** begin SUPPLIED MATERIAL **

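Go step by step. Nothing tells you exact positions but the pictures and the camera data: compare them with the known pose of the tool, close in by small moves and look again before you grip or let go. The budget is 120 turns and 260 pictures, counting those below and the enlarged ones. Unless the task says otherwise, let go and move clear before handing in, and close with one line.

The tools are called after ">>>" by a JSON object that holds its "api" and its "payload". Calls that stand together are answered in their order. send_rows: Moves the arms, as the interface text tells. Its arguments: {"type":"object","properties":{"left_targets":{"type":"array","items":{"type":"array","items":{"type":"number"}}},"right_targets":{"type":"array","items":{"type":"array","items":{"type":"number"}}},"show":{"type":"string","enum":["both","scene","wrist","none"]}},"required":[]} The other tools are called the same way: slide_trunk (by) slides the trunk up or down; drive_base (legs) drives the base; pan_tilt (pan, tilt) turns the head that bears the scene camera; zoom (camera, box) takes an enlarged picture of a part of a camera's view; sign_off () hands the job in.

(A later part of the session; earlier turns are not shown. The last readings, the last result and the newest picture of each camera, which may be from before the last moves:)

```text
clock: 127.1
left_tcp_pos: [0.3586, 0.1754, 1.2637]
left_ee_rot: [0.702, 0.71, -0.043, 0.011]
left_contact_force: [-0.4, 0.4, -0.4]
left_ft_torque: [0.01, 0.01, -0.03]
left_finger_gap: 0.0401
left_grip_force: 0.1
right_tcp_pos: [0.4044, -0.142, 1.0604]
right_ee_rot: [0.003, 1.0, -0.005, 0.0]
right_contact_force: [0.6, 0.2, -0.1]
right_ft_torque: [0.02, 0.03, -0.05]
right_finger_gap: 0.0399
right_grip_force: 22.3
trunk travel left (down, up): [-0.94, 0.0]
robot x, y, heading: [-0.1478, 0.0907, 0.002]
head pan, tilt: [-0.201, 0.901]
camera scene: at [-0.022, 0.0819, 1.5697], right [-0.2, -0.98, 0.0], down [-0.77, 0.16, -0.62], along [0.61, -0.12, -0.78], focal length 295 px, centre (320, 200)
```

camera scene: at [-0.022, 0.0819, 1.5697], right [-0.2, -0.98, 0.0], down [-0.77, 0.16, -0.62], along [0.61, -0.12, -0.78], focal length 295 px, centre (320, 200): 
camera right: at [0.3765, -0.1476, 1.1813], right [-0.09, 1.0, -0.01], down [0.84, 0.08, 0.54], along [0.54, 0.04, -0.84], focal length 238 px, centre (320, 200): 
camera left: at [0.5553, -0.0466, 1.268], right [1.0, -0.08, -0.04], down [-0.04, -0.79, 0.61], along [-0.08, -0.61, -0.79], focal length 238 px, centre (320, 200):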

** end SUPPLIED MATERIAL **

EXERCISE BRIEF |
Copy out each line above, character for character.

RESULT FOR THIS TASK |
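Go step by step. Nothing tells you exact positions but the pictures and the camera data: compare them with the known pose of the tool, close in by small moves and look again before you grip or let go. The budget is 120 turns and 260 pictures, counting those below and the enlarged ones. Unless the task says otherwise, let go and move clear before handing in, and close with one line.

The tools are called after ">>>" by a JSON object that holds its "api" and its "payload". Calls that stand together are answered in their order. send_rows: Moves the arms, as the interface text tells. Its arguments: {"type":"object","properties":{"left_targets":{"type":"array","items":{"type":"array","items":{"type":"number"}}},"right_targets":{"type":"array","items":{"type":"array","items":{"type":"number"}}},"show":{"type":"string","enum":["both","scene","wrist","none"]}},"required":[]} The other tools are called the same way: slide_trunk (by) slides the trunk up or down; drive_base (legs) drives the base; pan_tilt (pan, tilt) turns the head that bears the scene camera; zoom (camera, box) takes an enlarged picture of a part of a camera's view; sign_off () hands the job in.

(A later part of the session; earlier turns are not shown. The last readings, the last result and the newest picture of each camera, which may be from before the last moves:)

```text
clock: 127.1
left_tcp_pos: [0.3586, 0.1754, 1.2637]
left_ee_rot: [0.702, 0.71, -0.043, 0.011]
left_contact_force: [-0.4, 0.4, -0.4]
left_ft_torque: [0.01, 0.01, -0.03]
left_finger_gap: 0.0401
left_grip_force: 0.1
right_tcp_pos: [0.4044, -0.142, 1.0604]
right_ee_rot: [0.003, 1.0, -0.005, 0.0]
right_contact_force: [0.6, 0.2, -0.1]
right_ft_torque: [0.02, 0.03, -0.05]
right_finger_gap: 0.0399
right_grip_force: 22.3
trunk travel left (down, up): [-0.94, 0.0]
robot x, y, heading: [-0.1478, 0.0907, 0.002]
head pan, tilt: [-0.201, 0.901]
camera scene: at [-0.022, 0.0819, 1.5697], right [-0.2, -0.98, 0.0], down [-0.77, 0.16, -0.62], along [0.61, -0.12, -0.78], focal length 295 px, centre (320, 200)
```

camera scene: at [-0.022, 0.0819, 1.5697], right [-0.2, -0.98, 0.0], down [-0.77, 0.16, -0.62], along [0.61, -0.12, -0.78], focal length 295 px, centre (320, 200): 
camera right: at [0.3765, -0.1476, 1.1813], right [-0.09, 1.0, -0.01], down [0.84, 0.08, 0.54], along [0.54, 0.04, -0.84], focal length 238 px, centre (320, 200): 
camera left: at [0.5553, -0.0466, 1.268], right [1.0, -0.08, -0.04], down [-0.04, -0.79, 0.61], along [-0.08, -0.61, -0.79], focal length 238 px, centre (320, 200):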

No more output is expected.